Joseph Fosu-Ankrah
Joseph Fosu-Ankrah is a external PhD candidate in Graduate Programme African Studies. He holds a BA (Hons) in History with Study of Religions and an MPhil in African Studies from the University of Ghana, Legon. He also has training in Diaspora Studies as well as Theological Studies. He is currently part of The Madina Project coordinated by Prof. Dr. Birgit Meyer and Dr. Samuel Ntewusu. The project investigates Modalities of Coexistence in Diversifying Societies, and it is a subsidiary of the larger project Religious Matters in an Entangled World Project coordinated by Prof Dr. Birgit Meyer of Utrecht University. He is being supervised by Prof. Dr. Birgit Meyer and Prof. Dr. Jan-Bart Gewald.

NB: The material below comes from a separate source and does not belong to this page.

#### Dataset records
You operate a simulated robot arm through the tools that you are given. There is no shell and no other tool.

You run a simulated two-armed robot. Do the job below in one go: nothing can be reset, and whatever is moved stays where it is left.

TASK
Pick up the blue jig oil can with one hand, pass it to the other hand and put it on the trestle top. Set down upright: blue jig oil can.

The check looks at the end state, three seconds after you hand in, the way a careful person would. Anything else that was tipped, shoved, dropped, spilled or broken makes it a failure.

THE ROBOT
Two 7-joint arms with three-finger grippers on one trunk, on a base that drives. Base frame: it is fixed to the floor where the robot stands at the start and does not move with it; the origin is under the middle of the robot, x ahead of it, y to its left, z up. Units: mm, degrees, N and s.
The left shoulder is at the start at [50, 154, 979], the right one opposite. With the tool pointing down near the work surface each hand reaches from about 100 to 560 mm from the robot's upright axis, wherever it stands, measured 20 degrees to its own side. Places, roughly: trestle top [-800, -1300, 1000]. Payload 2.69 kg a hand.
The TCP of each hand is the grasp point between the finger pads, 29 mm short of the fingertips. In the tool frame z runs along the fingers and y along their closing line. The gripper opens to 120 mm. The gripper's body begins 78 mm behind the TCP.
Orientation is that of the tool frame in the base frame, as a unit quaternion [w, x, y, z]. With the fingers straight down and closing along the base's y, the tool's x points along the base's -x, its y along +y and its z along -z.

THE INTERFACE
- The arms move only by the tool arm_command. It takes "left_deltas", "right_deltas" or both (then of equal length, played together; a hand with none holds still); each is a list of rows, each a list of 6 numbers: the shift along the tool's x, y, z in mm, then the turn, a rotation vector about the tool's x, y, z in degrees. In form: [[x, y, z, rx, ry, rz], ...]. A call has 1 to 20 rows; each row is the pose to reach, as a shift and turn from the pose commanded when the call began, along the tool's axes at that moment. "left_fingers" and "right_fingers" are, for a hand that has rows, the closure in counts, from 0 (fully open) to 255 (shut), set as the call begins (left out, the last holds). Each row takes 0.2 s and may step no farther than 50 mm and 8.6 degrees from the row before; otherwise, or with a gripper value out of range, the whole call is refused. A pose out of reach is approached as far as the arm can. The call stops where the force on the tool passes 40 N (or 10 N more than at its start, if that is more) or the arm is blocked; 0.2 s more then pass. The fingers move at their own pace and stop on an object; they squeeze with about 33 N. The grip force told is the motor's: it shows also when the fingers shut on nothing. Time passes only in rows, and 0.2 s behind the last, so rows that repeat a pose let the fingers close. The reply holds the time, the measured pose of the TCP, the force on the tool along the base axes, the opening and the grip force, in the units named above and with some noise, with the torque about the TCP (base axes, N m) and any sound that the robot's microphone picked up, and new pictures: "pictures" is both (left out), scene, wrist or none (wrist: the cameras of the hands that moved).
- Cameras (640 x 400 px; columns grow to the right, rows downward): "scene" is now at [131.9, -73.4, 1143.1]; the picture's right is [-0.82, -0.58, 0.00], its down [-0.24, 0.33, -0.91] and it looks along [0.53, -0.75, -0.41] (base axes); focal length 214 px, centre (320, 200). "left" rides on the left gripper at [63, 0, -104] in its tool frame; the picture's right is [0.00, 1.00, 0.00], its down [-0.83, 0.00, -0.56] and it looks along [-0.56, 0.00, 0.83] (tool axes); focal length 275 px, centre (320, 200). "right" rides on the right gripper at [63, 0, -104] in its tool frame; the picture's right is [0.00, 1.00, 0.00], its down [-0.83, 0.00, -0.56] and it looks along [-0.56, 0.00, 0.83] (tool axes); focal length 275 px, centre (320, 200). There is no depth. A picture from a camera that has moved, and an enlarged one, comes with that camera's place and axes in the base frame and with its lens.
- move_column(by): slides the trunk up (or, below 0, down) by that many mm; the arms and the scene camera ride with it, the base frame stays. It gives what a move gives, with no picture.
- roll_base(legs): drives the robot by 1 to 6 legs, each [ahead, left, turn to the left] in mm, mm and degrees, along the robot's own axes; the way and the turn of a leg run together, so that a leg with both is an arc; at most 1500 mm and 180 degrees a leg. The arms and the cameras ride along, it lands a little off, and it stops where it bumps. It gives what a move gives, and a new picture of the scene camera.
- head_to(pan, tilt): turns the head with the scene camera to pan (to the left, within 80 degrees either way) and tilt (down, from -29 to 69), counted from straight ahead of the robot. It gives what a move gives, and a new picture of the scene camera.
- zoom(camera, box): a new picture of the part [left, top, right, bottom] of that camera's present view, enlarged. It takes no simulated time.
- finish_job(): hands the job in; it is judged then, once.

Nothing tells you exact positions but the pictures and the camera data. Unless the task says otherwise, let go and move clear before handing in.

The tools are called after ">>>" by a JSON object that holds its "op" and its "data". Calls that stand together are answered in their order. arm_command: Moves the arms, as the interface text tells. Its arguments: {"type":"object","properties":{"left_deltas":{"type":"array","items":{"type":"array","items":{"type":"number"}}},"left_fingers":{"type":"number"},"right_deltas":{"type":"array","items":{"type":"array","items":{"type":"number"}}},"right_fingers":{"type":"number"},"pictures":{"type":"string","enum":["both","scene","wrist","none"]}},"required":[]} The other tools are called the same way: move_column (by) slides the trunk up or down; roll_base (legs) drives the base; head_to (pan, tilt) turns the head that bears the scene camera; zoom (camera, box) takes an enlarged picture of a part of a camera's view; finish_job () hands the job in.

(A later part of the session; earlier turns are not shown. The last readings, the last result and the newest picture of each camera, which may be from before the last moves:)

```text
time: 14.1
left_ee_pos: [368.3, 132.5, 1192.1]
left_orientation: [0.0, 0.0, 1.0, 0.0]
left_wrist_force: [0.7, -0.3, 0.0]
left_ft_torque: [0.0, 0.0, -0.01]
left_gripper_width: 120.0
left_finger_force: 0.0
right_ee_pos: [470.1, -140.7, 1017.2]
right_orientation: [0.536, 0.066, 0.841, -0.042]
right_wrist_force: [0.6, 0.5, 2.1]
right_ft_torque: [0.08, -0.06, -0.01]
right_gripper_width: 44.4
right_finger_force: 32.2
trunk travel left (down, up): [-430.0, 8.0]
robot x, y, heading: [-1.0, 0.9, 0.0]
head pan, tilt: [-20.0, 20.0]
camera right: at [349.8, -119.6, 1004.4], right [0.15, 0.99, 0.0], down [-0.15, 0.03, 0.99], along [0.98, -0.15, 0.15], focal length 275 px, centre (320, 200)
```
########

Fosu-Ankrah is working on a thesis which examines religious coexistence from a spatial and material dimension in Madina, a multi-religious and multi-ethnic neighbourhood in Accra. The research studies how everyday religious encounters and the everyday sharing of so-called urban or public spaces like the market, the football field and the lorry park by practitioners of Christianity, Islam and ATR shapes their notion of diversity and tolerance, inclusion and exclusion, and how these inform their perceptions and social relations with each other in terms of coexistence. In doing this, he combines both ethnographic fieldwork, archival research and theoretical reflections from a broad multidisciplinary perspective.
Prior to his candidature at the ASCL, Fosu-Ankrah served as a Research and Teaching Assistant at the Institute of African Studies, Legon where he assisted in the teaching of the undergraduate required course Chieftaincy and Development in Africa between 2014 and 2017. He taught the same course with the Accra Center of the Institute of Distance and Continuing Education at the University of Ghana from 2014 to 2017. He was also affiliated with the University Studies Abroad Consortium, University of Ghana, Legon, where he assisted in teaching the course Society, Government and Politics in Ghana and Africa in 2015 and 2016. He had in 2013 and 2014 also assisted the Koforidua Center of the Institute of Distance and Continuing Education at the University of Ghana in tutoring undergraduate courses on: Modern Trends in Intellectual History, Colonial Rule and African Response: Partition and Pacification, Aspect of World History, 1914-1945, History of Fante States in the 17th Century (I) and History of Fante States in the 17th Century (II)
Research areas/interests
Spatial relations and spatial politics, religion and diversity, conflict and coexistence, religion and media, sense and aesthetics, religion and the public sphere, culture and heritage, religion and corporeality, religion and memory, the land question, youth agency and electoral politics, belonging and human rights.